====== SOURCE TEXT

Trablus’ta yeniden güvenlik gerilimi tırmandı

Libya Ulusal Birlik Hükümeti'ne bağlı Genelkurmay Başkanı Muhammed el-Haddad'ın Birleşmiş Milletler Libya Destek Misyonu (UNSMIL) Başkan Vekili Risdon Zeninga ile görüşmesinden bir kare
Libya Ulusal Birlik Hükümeti'ne bağlı Genelkurmay Başkanı Muhammed el-Haddad'ın Birleşmiş Milletler Libya Destek Misyonu (UNSMIL) Başkan Vekili Risdon Zeninga ile görüşmesinden bir kare
TT

Trablus’ta yeniden güvenlik gerilimi tırmandı

Libya Ulusal Birlik Hükümeti'ne bağlı Genelkurmay Başkanı Muhammed el-Haddad'ın Birleşmiş Milletler Libya Destek Misyonu (UNSMIL) Başkan Vekili Risdon Zeninga ile görüşmesinden bir kare
Libya Ulusal Birlik Hükümeti'ne bağlı Genelkurmay Başkanı Muhammed el-Haddad'ın Birleşmiş Milletler Libya Destek Misyonu (UNSMIL) Başkan Vekili Risdon Zeninga ile görüşmesinden bir kare

Libya’da Abdulhamid Dibeybe başkanlığındaki Geçici Birlik Hükümeti'ne ait orta silah ve zırhlı araçlarla donanmış milislerin, Fethi Başağa liderliğindeki paralel istikrar hükümetine sadık milislerin “potansiyel bir saldırısına” karşı koymak amacıyla harekete geçmesinin ardından başkent Trablus'ta güvenlik ve askeri gerilim yeniden arttı.

============
====== PROVIDED MATERIAL

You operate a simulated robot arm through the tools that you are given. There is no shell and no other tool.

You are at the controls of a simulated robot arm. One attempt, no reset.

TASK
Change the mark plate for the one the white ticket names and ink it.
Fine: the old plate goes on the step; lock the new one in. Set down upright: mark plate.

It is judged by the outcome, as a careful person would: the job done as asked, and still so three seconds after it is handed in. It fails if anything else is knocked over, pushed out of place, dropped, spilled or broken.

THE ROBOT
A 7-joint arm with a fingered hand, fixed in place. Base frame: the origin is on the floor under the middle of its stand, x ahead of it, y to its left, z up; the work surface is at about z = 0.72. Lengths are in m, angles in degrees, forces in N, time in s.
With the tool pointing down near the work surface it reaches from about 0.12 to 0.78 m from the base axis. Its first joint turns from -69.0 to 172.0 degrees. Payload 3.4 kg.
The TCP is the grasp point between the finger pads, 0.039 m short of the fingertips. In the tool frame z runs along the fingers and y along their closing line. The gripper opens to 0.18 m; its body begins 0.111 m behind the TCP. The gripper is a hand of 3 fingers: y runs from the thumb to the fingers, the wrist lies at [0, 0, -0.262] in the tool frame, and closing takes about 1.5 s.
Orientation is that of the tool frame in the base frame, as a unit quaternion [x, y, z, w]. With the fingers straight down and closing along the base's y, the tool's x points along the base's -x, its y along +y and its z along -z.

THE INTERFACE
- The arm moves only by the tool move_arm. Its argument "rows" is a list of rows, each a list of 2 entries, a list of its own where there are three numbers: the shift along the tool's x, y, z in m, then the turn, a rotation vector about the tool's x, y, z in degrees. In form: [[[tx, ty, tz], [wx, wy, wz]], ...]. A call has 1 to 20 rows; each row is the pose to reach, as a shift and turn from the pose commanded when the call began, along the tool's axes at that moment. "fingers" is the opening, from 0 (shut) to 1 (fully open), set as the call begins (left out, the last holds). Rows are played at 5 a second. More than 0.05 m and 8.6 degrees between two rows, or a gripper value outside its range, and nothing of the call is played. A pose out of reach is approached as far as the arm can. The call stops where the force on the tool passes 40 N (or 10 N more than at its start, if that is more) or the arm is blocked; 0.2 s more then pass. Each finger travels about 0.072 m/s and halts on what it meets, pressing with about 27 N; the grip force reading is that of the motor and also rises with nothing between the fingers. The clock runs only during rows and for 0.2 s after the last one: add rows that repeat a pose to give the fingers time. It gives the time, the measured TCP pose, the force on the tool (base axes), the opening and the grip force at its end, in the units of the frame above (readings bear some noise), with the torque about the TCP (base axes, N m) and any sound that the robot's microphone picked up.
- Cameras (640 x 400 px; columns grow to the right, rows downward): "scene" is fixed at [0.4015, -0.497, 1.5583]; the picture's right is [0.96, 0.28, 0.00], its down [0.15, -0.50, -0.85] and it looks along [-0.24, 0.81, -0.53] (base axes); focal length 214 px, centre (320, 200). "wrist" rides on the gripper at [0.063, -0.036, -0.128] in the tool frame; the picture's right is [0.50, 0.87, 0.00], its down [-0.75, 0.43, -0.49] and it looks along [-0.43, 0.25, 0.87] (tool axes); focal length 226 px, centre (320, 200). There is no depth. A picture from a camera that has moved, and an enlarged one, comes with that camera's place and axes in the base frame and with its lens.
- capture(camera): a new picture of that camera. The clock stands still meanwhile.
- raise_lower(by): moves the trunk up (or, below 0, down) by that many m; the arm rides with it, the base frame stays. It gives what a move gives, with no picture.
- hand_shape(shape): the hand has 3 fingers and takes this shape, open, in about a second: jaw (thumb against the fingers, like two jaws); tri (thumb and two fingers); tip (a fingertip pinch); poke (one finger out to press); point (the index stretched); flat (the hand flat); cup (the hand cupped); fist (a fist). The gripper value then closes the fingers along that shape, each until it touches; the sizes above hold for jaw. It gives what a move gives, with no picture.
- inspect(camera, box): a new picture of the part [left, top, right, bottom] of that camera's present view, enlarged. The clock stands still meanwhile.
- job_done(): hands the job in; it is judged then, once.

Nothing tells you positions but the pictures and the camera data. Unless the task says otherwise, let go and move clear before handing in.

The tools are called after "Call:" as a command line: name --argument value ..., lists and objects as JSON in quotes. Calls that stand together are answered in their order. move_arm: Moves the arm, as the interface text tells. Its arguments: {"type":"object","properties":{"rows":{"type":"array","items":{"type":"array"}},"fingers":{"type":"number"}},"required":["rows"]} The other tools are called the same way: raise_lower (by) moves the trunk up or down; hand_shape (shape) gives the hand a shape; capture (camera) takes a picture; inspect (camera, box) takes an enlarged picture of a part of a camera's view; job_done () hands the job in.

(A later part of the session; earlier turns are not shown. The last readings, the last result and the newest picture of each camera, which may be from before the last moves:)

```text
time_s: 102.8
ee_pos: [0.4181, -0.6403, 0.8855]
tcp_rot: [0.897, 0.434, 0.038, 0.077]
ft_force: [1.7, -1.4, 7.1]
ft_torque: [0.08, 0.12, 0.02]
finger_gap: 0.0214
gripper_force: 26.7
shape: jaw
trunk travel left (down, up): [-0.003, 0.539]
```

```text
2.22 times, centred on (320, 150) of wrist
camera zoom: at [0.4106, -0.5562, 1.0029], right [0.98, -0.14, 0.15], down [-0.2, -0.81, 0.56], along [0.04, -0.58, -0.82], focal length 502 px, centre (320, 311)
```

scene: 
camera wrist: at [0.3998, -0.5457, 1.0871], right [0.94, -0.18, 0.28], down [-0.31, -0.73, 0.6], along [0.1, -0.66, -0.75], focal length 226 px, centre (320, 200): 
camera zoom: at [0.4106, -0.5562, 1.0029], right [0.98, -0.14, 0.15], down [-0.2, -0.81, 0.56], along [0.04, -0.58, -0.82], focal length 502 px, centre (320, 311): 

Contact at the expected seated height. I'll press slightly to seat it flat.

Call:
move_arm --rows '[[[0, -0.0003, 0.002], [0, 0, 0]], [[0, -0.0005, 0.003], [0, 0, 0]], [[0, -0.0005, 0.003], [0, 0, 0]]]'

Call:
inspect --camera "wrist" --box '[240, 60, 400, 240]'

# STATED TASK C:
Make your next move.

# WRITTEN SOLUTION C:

============

# STATED TASK A:
Could you quote the source text from "Libya’da Abdulhamid Dibeybe" up to and including "gerilim yeniden arttı."?
# STATED TASK B:
In the listing above, find the line with "- job_done(): hands" and the line with "Nothing tells you", then print exactly those two lines and every line between them, and nothing more.

# WRITTEN SOLUTION A:
Libya’da Abdulhamid Dibeybe başkanlığındaki Geçici Birlik Hükümeti'ne ait orta silah ve zırhlı araçlarla donanmış milislerin, Fethi Başağa liderliğindeki paralel istikrar hükümetine sadık milislerin “potansiyel bir saldırısına” karşı koymak amacıyla harekete geçmesinin ardından başkent Trablus'ta güvenlik ve askeri gerilim yeniden arttı.

# WRITTEN SOLUTION B:
- job_done(): hands the job in; it is judged then, once.

Nothing tells you positions but the pictures and the camera data. Unless the task says otherwise, let go and move clear before handing in.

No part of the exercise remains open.